#### [Task details]
Identify the lines that contain the string "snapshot", then copy each of them.
··· The records
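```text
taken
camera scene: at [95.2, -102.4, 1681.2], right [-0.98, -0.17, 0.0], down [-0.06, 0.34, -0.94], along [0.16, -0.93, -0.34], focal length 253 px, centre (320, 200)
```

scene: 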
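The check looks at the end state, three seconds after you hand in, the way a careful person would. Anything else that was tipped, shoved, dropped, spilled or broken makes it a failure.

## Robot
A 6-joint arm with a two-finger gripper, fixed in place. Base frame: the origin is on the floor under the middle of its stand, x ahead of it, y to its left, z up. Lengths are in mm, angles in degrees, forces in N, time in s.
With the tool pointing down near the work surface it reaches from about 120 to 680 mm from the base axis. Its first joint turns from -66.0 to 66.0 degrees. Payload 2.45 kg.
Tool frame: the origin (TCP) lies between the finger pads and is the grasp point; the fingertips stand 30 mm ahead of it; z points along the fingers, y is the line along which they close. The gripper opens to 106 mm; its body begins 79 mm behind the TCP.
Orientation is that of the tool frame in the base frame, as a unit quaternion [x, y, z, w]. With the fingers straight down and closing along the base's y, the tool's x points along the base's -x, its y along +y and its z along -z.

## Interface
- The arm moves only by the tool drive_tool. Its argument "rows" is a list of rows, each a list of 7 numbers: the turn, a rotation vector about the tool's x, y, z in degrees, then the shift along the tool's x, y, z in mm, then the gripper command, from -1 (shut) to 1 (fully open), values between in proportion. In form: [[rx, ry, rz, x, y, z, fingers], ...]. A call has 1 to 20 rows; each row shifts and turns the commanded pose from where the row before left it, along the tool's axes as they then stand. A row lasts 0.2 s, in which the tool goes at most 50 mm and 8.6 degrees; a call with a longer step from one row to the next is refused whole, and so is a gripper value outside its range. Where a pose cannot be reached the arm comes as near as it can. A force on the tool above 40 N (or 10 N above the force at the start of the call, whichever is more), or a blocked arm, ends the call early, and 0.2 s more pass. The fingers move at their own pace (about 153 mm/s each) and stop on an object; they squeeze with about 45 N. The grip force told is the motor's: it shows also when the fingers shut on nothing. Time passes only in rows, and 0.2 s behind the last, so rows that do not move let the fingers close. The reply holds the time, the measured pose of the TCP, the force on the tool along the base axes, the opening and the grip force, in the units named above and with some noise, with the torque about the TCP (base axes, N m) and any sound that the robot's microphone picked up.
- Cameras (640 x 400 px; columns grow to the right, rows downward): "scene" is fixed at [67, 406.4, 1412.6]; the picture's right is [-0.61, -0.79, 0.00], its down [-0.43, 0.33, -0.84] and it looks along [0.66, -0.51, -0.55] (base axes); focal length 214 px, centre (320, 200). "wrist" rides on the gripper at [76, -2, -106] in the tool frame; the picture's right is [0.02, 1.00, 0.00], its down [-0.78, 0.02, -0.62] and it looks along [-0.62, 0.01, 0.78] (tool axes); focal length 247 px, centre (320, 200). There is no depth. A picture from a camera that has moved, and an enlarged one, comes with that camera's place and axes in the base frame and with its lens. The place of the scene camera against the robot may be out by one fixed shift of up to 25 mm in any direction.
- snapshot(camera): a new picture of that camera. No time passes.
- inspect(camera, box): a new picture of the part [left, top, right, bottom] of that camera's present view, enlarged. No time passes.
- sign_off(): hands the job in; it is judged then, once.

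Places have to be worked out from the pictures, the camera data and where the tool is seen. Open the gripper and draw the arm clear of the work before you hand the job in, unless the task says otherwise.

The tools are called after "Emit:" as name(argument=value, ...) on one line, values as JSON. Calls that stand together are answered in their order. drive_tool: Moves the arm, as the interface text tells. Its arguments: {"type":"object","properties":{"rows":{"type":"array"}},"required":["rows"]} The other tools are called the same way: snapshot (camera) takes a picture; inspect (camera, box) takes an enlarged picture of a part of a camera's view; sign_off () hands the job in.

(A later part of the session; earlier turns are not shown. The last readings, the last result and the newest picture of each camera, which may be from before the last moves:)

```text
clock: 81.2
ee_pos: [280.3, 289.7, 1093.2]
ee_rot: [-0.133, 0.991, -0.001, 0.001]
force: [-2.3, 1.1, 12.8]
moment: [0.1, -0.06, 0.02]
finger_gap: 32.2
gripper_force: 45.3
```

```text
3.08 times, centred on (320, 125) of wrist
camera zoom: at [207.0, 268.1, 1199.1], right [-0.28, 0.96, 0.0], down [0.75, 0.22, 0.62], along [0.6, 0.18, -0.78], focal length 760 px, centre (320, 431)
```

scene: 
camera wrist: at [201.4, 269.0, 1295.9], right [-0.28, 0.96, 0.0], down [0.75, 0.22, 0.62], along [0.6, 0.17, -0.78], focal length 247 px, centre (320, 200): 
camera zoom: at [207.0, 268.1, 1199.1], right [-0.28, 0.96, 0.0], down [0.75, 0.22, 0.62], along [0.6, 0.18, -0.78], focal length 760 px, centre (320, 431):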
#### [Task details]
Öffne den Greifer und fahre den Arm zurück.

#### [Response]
······
#### [Response]
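- snapshot(camera): a new picture of that camera. No time passes.
The tools are called after "Emit:" as name(argument=value, ...) on one line, values as JSON. Calls that stand together are answered in their order. drive_tool: Moves the arm, as the interface text tells. Its arguments: {"type":"object","properties":{"rows":{"type":"array"}},"required":["rows"]} The other tools are called the same way: snapshot (camera) takes a picture; inspect (camera, box) takes an enlarged picture of a part of a camera's view; sign_off () hands the job in.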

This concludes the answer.